Investments: Investments where
the Company does not exercise significant influence over the operating and
financial policies of the investee and holds less than 20% of the voting stock
are recorded at cost. The Company uses the equity method of accounting for
investments in common stock where the Company holds 20% to 50% of the voting
stock of the investee and has significant influence over its operating and
financial policies but does not meet the criteria for consolidation. The Company
recognizes an impairment loss on declines in the fair value of the stock of
investees that are other than temporary.
Other assets: Under the terms
of the contract with the Water and Sewerage Corporation of The Bahamas for the
purchase of water from the Company’s Blue Hills desalination plant, the Company
was required to reduce the amount of water lost by the public water distribution
system on New Providence Island, The Bahamas, over a one year period by 438
million U.S. gallons, a requirement the Company met during 2007. The Company was
solely responsible for the engineering, labor and materials costs incurred to
effect the reduction in lost water, which were capitalized and are being
amortized on a straight-line basis over the remaining life of the Blue Hills
contract. Such costs are included in other assets and aggregated approximately
$3.5 million as of December 31, 2009. Accumulated amortization for these costs
was approximately $564,000 and $385,000 as of December 31, 2009 and
2008.
56
Other liabilities: Other
liabilities consist of security deposits and advances in aid of construction.

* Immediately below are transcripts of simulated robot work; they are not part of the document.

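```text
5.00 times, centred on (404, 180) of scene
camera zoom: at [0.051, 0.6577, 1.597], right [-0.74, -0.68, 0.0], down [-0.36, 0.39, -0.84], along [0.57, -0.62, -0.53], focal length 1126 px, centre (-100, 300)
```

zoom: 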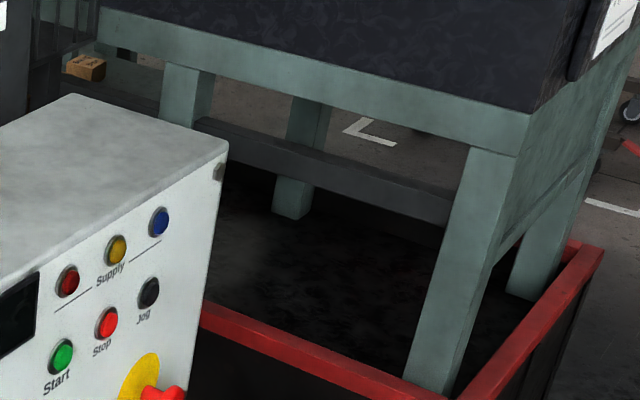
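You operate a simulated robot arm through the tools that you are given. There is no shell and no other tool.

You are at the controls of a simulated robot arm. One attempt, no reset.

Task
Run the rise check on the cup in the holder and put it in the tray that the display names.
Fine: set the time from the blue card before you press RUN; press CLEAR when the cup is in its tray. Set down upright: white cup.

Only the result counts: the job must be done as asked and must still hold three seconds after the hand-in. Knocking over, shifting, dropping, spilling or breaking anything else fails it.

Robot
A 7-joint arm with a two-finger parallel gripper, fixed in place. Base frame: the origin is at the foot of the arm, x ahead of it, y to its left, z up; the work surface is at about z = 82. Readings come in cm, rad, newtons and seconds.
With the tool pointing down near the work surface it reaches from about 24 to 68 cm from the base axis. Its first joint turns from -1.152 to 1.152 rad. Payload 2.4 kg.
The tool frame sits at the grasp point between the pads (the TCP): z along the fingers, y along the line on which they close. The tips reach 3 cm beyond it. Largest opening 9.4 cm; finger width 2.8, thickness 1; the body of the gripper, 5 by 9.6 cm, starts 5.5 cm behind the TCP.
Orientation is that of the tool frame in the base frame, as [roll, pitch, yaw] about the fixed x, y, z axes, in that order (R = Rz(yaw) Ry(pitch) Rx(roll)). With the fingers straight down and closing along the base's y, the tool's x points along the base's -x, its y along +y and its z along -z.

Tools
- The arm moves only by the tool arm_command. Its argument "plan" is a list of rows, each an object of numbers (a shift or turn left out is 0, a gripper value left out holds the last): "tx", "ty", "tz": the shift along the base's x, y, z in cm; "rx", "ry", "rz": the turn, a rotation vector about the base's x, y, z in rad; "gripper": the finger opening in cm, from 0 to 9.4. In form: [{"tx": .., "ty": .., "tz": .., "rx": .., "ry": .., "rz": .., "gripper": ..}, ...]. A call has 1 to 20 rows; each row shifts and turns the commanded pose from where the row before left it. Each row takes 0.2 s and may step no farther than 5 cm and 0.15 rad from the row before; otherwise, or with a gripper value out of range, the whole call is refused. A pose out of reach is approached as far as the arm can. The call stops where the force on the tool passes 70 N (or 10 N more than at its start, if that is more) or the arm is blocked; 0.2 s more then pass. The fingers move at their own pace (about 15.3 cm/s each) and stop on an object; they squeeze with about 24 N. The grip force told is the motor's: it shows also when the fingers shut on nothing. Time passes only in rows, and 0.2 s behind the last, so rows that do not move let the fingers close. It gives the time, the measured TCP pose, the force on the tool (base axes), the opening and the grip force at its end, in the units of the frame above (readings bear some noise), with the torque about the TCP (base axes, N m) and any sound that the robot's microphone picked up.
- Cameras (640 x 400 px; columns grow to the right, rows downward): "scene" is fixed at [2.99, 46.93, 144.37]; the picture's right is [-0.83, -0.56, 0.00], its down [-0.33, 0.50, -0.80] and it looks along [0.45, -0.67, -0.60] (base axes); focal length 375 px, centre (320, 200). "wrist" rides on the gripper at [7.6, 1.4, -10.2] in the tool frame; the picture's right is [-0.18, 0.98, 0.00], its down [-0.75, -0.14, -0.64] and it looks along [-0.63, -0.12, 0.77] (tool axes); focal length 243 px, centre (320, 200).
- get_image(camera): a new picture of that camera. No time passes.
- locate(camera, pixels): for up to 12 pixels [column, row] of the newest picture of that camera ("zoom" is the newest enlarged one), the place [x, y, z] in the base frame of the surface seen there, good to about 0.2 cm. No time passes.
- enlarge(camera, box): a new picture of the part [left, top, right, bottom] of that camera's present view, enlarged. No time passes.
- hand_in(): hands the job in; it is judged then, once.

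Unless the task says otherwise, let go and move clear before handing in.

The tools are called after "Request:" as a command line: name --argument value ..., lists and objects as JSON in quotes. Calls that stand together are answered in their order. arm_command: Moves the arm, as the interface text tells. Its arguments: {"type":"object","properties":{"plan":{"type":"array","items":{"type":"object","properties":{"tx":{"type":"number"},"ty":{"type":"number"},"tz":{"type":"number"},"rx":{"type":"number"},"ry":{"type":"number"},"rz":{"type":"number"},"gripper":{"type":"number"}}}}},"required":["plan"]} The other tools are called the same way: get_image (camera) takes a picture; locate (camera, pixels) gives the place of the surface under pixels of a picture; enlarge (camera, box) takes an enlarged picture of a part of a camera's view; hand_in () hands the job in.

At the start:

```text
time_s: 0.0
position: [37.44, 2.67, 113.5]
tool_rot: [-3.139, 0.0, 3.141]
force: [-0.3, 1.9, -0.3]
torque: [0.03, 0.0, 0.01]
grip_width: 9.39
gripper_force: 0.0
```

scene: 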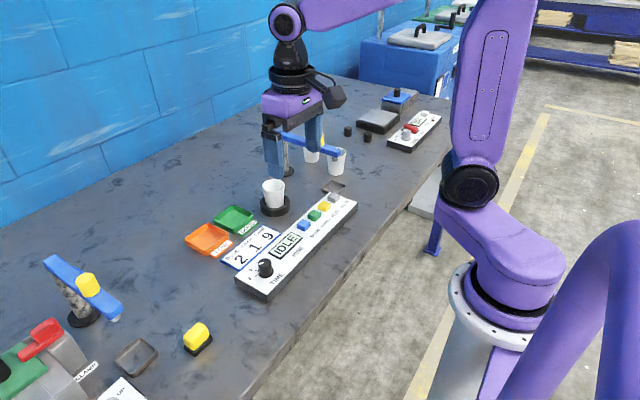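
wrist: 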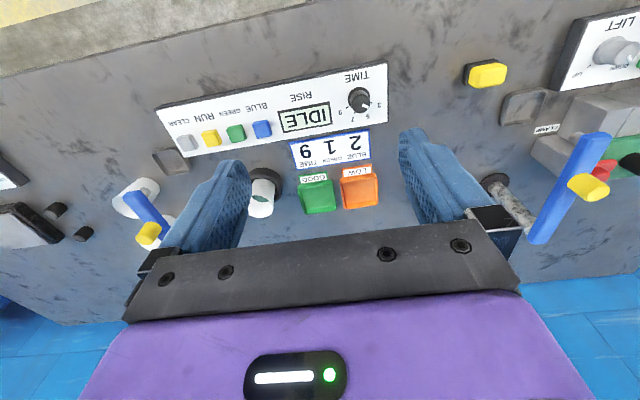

Security deposits are received from large customers as security for trade
receivables. Advances in aid of construction are recognized as a liability when
advances are received from condominium developers in the licensed area to help
defray the capital expenditure costs of the Company. These advances do not
represent loans to the Company and are interest free. However, the Company
allows a discount of ten percent on future supplies of water to these
developments until the aggregate discounts allowed are equivalent to advances
received. Discounts are charged against advances received.
Income taxes: The
Company established Aquilex, Inc. its United States subsidiary in 2005. The
Company accounts for the income taxes arising from this subsidiary’s operations
under the asset and liability method. Deferred tax assets and liabilities, if
any, are recognized for the future tax consequences attributable to differences
between the financial statement carrying amounts of existing assets and
liabilities and their respective tax bases and operating loss and tax credit
carryforwards. Deferred tax assets and liabilities are measured using enacted
tax rates expected to apply to taxable income in the years in which those
temporary differences are expected to be recovered or settled. The effect on
deferred tax assets and liabilities of a change in tax rates is recognized in
income in the period that includes the enactment date. A valuation allowance is
provided to the extent any deferred tax asset may not be realized.
Consolidated
Water (Belize) Limited (“CW-Belize”) is liable for business and corporate income
taxes. Under the terms of its water supply agreement with Belize Water Services
Ltd. (“BWSL”), its sole customer, CW-Belize is reimbursed by BWSL for all taxes
that it is required to pay and records this reimbursement as an
offset to its tax expense.
The
Company is not subject to income taxes in the other countries in which it
operates.
Plant construction revenue and cost
of plant construction revenue: The Company recognizes revenue and related
costs as work progresses on fixed price contracts for the construction of
desalination plants to be sold to third parties using the
percentage-of-completion method, which relies on contract revenue and estimates
of total expected costs. The Company follows this method since it can make
reasonably dependable estimates of the revenue and costs applicable to various
stages of a contract. Under the percentage-of-completion method, the Company
records revenue and recognizes profit or loss as work on the contract
progresses. The Company estimates total project costs and profit to be earned on
each long term, fixed price contract prior to commencement of work on the
contract and updates these estimates as work on the contract progresses. The
cumulative amount of revenue recorded on a contract at a specified point in time
is that percentage of total estimated revenue that incurred costs to date
comprises of estimated total contract costs. If, as work progresses, the actual
contract costs exceed estimates, the profit recognized on revenue from that
contract decreases. The Company recognizes the full amount of any estimated loss
on a contract at the time the estimates indicate such a loss. Any costs and
estimated earnings in excess of billings are classified as current
assets. Billings in excess of costs and estimated earnings on
uncompleted contracts, if any, are classified as current
liabilities.
Revenue from water sales:
The Company
recognizes revenues from water sales at the time water is supplied to the
customer’s facility or storage tank. The amount of water supplied is
determined based upon water meter readings performed at the end of each
month. Under the terms of both its license agreement with the
government of the Cayman Islands and its bulk water supply contracts, the
Company is entitled to charge its customers the greater of a minimum monthly
charge or the price for water supplied during the month.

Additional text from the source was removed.